В Болонье Петрарка задержался не дольше, чем того требовало состояние здоровья. Он перебрался в Верону, и, пока сильные мира сего проливали кровь своих подданных за клочок земли, Петрарка выиграл генеральное сражение с всепожирающим временем и одержал одну из величайших побед в истории гуманизма. В библиотеке капитула он обнаружил письма Цицерона, о которых никто не знал и которых никто тут не искал. Едва он развернул слипшиеся от сырости ветхие листы кодекса, едва прочитал страницу, как сердце у него бешено заколотилось и пот выступил на лбу. Он читал, проглатывая неясные слова, перескакивая через окончания строк, расползавшихся у среза покрытых грязью страниц. Читал и глазам своим не верил. Перед ним были письма Цицерона, о которых он так давно мечтал, и до сих пор - напрасно.

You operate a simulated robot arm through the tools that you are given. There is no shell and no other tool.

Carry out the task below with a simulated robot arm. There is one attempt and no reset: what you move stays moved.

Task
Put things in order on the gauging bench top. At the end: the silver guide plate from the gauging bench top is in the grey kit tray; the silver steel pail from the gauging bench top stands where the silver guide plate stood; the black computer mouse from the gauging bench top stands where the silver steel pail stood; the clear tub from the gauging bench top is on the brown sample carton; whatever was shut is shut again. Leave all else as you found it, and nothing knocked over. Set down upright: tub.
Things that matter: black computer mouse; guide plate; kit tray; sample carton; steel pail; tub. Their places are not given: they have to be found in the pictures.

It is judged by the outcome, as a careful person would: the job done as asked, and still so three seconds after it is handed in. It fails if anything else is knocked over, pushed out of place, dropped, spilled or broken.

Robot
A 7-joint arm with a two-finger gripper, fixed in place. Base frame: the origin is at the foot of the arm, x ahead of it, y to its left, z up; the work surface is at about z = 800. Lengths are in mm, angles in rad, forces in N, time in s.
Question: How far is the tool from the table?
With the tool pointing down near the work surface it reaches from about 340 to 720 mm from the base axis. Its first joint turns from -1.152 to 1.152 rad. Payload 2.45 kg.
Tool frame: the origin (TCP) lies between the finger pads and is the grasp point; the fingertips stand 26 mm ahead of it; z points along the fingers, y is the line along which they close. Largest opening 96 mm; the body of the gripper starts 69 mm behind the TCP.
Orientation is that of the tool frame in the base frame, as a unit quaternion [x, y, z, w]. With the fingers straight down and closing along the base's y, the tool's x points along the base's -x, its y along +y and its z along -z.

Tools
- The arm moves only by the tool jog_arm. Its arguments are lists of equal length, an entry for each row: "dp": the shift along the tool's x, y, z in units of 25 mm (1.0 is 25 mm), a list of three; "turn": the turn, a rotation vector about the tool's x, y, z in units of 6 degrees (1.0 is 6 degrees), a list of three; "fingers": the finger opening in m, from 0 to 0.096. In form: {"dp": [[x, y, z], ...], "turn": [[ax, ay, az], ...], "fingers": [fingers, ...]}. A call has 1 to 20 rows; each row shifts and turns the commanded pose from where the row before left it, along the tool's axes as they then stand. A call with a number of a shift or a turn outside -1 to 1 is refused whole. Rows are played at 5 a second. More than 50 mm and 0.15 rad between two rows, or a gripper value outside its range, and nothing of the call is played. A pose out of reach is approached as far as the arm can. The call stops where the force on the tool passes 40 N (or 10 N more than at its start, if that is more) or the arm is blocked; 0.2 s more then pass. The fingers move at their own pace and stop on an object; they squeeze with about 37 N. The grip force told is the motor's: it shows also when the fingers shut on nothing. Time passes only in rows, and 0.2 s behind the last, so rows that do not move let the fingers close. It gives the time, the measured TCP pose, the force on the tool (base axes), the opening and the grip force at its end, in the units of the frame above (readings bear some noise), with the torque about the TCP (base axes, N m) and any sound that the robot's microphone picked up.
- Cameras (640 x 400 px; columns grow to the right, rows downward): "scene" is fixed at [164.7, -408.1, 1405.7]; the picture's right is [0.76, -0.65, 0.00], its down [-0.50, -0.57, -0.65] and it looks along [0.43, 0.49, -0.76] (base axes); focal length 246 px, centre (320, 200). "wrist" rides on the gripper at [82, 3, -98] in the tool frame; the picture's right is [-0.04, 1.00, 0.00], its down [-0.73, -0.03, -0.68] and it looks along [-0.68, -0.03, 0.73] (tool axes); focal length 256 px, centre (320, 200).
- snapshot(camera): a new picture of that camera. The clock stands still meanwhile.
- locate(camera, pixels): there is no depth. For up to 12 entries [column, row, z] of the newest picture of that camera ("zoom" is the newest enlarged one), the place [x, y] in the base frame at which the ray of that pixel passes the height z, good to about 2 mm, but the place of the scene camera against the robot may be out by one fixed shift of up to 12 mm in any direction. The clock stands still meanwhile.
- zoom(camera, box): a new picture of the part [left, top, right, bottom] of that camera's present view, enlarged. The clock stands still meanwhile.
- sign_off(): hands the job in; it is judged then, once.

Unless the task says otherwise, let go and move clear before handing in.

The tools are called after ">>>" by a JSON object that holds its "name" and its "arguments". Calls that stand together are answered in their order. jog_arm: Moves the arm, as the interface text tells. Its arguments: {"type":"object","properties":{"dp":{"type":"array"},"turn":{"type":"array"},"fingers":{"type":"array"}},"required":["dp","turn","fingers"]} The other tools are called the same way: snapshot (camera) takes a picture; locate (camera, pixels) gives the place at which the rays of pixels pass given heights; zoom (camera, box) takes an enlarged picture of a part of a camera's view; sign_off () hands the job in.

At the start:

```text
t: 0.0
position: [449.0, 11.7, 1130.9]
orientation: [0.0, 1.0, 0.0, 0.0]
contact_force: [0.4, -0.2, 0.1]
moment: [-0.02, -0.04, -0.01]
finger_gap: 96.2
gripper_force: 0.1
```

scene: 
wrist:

Все исчезло - и эта сводчатая темная комната, и Верона, исчезло время, даже сам он словно бы растворился, как бы вырвался из этой нестерпимой действительности и, наконец, был награжден живым присутствием человека, которого любил и которым восхищался с детства. Он слышал наконец голос Цицерона не с трибуны, не на философском диспуте, а в его доме, из того неизвестного атриума или tablinum[31], где он разговаривал с друзьями или сам с собою, голос, не предназначенный для тысяч ушей, не сдерживаемый правилами ораторского искусства или какими-либо иными соображениями, а простой человеческий голос, в котором трепетало только что пережитое чувство или волнение. В нем звучали и смех и плач, он был то страстный, то нежный, тихий, приглушенный, как просьба, то яркий, как горячий полдень, то потухший, словно одинокие часы, проведенные в ночной темноте, когда во всем доме бодрствует только его мысль.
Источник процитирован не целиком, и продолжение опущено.